> [Required task]
Please set the lines down again exactly, from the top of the entries through the line that contains "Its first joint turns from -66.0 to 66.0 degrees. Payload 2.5". Write them as strings in a JSON array, leaving out blank lines.

-------- Data section --------

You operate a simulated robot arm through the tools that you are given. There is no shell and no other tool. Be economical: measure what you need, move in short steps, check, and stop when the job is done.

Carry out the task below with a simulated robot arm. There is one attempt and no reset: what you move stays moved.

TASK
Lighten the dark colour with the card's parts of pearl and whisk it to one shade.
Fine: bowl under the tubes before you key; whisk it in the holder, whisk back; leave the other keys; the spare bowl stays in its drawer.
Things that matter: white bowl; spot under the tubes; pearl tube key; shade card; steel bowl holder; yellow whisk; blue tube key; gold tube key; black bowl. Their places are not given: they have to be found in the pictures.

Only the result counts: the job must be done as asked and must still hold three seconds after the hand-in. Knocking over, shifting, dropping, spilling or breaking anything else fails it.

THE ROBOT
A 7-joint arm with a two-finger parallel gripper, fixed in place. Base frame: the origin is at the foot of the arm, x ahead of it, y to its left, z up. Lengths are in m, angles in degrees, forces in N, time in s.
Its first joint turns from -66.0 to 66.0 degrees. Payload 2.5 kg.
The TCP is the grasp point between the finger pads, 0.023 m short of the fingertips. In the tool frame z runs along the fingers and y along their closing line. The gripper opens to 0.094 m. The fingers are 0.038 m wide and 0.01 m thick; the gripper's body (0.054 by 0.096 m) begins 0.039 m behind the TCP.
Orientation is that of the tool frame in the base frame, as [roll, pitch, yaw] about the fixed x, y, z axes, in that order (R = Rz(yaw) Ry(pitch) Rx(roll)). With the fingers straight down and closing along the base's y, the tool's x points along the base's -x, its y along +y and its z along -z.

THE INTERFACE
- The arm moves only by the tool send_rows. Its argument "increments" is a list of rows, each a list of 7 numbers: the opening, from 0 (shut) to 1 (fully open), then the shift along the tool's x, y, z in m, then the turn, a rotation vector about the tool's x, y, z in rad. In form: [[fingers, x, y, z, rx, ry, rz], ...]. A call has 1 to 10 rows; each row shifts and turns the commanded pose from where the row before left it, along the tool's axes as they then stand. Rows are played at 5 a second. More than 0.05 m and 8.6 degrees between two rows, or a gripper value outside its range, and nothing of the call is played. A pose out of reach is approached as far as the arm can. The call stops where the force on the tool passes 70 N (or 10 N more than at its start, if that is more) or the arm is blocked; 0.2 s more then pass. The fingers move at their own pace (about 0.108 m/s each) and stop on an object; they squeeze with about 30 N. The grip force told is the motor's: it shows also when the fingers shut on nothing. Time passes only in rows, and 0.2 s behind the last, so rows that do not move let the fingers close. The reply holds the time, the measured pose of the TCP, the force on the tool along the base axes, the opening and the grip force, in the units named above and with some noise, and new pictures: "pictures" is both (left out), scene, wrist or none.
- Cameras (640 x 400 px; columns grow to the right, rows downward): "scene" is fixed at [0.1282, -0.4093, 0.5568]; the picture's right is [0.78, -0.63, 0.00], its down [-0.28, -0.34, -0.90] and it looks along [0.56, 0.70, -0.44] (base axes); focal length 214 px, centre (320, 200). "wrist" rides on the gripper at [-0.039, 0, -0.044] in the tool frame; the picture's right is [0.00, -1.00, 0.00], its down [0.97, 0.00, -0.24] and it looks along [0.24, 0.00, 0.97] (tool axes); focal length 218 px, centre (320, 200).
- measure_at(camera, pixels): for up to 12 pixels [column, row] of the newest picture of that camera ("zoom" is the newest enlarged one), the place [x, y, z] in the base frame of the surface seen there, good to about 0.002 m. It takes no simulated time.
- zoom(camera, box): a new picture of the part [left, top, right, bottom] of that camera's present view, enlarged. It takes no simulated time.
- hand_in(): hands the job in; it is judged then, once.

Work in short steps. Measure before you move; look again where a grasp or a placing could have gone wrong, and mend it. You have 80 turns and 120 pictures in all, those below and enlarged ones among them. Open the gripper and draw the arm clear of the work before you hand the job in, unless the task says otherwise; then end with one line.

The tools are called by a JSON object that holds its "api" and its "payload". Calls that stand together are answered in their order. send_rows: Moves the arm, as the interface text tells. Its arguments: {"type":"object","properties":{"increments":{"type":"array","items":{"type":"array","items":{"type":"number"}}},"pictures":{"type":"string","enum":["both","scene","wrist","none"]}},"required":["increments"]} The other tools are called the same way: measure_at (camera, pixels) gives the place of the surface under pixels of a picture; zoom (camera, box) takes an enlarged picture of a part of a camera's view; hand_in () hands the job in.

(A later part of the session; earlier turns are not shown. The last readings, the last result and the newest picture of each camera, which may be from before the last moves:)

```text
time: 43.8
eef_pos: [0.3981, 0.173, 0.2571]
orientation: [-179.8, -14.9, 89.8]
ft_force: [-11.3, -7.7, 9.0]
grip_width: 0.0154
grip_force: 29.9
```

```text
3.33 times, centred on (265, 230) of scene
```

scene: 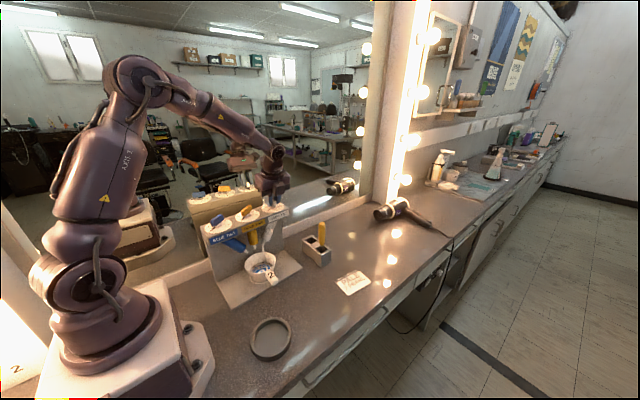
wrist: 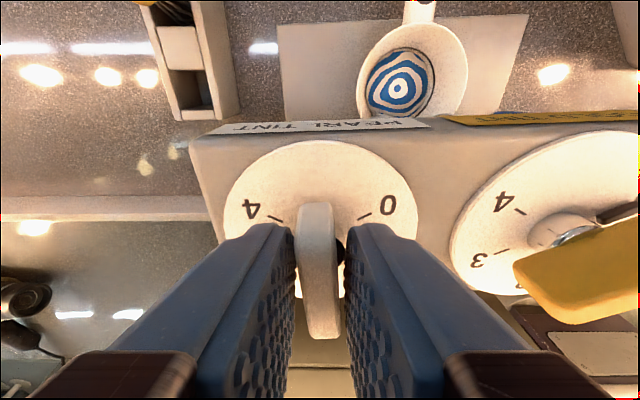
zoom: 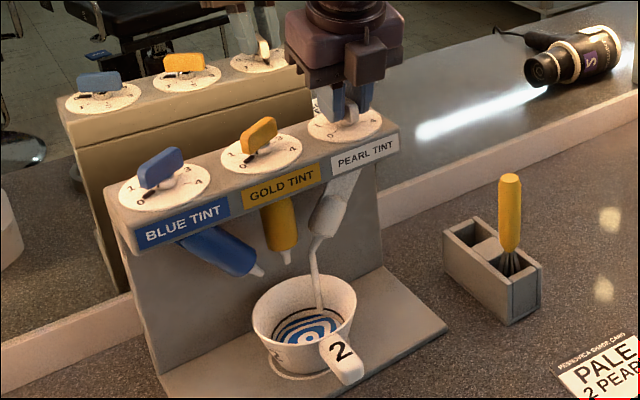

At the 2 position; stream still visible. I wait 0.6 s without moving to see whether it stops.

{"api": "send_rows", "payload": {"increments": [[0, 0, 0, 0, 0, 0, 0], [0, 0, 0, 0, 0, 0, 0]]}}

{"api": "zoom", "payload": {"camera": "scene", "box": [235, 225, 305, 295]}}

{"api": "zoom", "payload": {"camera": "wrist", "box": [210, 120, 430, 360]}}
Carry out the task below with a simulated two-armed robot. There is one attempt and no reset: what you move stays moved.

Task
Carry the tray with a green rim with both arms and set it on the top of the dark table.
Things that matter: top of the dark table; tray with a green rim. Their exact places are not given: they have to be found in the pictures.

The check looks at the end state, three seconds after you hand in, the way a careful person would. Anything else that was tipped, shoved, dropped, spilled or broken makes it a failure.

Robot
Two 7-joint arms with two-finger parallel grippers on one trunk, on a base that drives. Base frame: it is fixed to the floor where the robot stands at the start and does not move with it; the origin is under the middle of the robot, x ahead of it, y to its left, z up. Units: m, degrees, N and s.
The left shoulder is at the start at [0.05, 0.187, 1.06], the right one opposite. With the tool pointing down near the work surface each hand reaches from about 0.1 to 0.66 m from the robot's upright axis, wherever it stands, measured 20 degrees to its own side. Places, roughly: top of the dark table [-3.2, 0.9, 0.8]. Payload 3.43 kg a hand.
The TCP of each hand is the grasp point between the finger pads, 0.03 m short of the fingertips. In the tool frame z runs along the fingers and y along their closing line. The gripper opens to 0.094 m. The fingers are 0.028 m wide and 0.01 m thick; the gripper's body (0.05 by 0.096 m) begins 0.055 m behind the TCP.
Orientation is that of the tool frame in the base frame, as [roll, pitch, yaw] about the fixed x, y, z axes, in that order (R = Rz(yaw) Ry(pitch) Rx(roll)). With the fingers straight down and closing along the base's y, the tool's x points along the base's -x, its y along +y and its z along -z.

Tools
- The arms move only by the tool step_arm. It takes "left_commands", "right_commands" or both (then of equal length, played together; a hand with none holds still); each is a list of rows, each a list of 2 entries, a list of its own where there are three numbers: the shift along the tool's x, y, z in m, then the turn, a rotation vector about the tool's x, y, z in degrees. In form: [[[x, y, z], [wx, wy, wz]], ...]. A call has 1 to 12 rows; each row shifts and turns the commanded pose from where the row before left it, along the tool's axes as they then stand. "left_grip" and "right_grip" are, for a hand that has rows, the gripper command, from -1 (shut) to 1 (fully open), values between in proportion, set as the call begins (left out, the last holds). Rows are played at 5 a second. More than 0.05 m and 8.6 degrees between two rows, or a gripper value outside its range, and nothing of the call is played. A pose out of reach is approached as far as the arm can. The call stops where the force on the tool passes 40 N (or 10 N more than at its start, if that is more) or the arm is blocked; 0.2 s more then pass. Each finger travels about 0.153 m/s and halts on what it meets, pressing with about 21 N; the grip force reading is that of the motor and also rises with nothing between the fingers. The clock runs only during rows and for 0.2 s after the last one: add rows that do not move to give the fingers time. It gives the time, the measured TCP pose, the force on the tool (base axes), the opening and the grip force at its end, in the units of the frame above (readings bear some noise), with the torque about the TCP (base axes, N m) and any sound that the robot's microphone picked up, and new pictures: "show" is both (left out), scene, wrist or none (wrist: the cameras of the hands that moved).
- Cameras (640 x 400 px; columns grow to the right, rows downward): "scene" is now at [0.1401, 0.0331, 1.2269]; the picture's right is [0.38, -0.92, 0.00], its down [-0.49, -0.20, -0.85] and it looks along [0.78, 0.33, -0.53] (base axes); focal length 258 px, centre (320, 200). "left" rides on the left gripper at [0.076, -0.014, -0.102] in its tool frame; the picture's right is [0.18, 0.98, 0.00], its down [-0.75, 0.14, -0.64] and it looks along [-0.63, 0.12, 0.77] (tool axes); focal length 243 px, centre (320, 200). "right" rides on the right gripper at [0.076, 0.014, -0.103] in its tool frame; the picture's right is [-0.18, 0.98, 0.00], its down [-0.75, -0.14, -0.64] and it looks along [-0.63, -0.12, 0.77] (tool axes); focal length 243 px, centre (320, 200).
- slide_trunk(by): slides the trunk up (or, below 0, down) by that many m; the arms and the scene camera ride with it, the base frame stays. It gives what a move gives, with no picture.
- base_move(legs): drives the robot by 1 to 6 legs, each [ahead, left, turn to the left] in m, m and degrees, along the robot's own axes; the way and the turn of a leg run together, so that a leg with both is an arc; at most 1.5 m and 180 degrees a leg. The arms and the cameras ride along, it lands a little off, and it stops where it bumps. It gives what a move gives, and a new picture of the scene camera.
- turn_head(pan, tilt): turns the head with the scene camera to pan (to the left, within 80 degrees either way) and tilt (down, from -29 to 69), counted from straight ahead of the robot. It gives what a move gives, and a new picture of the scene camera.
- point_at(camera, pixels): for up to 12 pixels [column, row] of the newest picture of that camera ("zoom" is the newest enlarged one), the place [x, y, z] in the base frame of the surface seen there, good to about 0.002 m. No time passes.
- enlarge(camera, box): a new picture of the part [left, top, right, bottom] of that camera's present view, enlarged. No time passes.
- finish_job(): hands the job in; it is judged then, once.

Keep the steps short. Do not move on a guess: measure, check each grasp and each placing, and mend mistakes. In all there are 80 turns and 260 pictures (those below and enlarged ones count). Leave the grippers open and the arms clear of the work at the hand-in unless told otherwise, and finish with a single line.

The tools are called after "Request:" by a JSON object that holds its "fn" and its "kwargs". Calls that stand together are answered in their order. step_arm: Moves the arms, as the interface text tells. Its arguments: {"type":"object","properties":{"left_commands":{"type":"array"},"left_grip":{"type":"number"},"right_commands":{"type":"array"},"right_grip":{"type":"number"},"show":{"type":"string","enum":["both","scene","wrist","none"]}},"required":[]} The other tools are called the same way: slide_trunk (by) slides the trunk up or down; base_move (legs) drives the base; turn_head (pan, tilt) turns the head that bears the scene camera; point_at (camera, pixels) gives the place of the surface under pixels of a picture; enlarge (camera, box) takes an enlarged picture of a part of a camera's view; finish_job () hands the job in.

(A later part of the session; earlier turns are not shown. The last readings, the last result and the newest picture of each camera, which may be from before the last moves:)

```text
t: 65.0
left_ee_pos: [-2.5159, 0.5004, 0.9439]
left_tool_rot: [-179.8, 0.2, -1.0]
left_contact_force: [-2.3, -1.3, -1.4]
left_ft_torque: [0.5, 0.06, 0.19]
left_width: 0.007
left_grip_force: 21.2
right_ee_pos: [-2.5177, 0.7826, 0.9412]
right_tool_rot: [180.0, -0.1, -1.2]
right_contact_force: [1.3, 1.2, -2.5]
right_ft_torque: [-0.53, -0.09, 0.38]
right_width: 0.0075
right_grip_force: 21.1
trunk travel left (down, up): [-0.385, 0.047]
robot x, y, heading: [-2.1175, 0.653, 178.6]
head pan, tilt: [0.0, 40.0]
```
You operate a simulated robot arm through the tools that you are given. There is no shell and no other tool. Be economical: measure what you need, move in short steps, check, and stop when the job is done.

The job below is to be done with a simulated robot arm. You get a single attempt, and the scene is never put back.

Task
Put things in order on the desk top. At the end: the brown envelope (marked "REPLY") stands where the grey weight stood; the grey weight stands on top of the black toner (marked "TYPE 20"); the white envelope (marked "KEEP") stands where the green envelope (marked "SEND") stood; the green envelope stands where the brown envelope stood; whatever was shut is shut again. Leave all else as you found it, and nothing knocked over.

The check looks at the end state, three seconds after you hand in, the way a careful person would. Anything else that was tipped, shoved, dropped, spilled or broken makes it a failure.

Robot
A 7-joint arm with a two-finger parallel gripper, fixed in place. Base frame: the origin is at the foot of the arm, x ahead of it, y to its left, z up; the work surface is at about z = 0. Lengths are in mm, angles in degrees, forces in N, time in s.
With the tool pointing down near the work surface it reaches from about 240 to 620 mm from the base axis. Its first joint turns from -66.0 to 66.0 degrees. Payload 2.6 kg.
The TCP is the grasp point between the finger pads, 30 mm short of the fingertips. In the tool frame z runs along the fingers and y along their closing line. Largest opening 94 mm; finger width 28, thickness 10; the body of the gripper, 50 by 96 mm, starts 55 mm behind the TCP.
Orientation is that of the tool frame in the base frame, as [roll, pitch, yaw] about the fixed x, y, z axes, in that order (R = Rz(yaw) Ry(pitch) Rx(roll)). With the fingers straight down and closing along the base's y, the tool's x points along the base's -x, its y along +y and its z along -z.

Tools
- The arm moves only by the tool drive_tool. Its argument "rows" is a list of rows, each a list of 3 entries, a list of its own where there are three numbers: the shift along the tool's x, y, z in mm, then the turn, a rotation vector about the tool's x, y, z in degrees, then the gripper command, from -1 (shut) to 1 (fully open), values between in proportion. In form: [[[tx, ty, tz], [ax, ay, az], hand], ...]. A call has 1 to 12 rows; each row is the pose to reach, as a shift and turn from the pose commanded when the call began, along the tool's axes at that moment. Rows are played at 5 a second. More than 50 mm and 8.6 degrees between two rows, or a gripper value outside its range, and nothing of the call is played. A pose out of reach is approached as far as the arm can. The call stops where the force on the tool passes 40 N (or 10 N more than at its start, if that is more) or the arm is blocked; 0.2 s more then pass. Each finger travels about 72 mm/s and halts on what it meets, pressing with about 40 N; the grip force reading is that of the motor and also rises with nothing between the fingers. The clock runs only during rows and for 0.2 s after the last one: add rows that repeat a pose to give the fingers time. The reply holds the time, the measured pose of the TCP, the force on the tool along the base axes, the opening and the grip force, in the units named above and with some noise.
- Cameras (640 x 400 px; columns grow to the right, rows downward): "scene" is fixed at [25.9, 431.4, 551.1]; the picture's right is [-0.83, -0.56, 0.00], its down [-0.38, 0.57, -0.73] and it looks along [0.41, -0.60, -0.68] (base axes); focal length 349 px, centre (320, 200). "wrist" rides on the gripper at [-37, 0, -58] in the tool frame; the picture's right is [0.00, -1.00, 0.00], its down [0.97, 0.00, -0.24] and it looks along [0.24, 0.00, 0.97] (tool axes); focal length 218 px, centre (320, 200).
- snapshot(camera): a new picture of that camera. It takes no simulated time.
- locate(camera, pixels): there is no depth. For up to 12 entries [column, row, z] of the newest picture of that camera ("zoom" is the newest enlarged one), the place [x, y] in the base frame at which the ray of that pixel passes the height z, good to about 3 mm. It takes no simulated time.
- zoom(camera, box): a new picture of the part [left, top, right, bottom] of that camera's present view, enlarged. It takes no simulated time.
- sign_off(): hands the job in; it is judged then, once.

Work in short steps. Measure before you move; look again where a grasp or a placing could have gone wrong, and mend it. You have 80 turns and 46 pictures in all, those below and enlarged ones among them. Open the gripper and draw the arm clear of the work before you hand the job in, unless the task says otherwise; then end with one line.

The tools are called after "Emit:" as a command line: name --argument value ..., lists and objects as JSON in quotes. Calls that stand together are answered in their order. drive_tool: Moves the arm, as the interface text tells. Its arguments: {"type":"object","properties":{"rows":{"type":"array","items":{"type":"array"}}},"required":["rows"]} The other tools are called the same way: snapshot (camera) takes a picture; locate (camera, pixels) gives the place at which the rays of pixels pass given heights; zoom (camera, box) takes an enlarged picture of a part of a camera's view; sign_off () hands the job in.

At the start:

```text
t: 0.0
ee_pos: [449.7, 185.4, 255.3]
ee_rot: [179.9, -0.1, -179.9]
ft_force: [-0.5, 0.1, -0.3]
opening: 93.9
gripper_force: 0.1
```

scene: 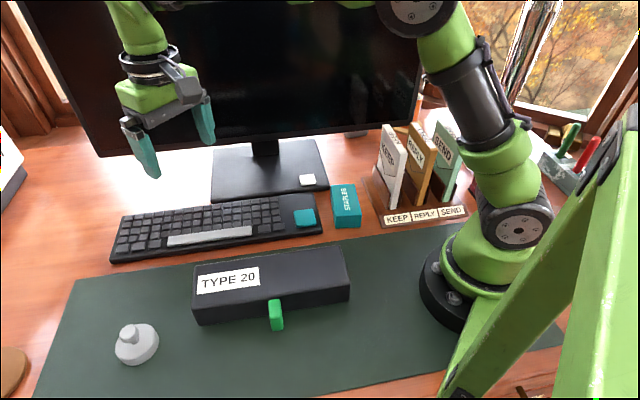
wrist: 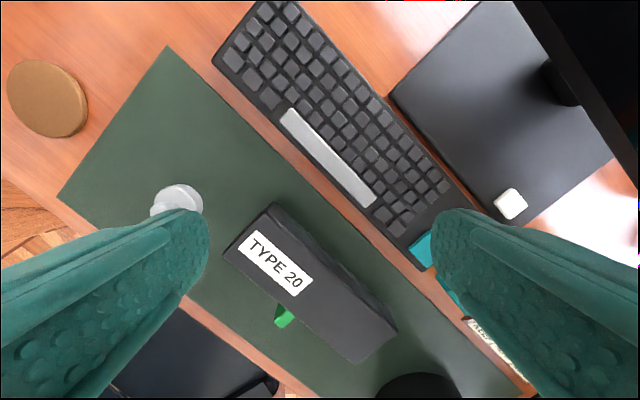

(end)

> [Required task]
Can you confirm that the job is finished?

--------

> [Answer to the task]
[
  "You operate a simulated robot arm through the tools that you are given. There is no shell and no other tool. Be economical: measure what you need, move in short steps, check, and stop when the job is done.",
  "Carry out the task below with a simulated robot arm. There is one attempt and no reset: what you move stays moved.",
  "TASK",
  "Lighten the dark colour with the card's parts of pearl and whisk it to one shade.",
  "Fine: bowl under the tubes before you key; whisk it in the holder, whisk back; leave the other keys; the spare bowl stays in its drawer.",
  "Things that matter: white bowl; spot under the tubes; pearl tube key; shade card; steel bowl holder; yellow whisk; blue tube key; gold tube key; black bowl. Their places are not given: they have to be found in the pictures.",
  "Only the result counts: the job must be done as asked and must still hold three seconds after the hand-in. Knocking over, shifting, dropping, spilling or breaking anything else fails it.",
  "THE ROBOT",
  "A 7-joint arm with a two-finger parallel gripper, fixed in place. Base frame: the origin is at the foot of the arm, x ahead of it, y to its left, z up. Lengths are in m, angles in degrees, forces in N, time in s.",
  "Its first joint turns from -66.0 to 66.0 degrees. Payload 2.5 kg."
]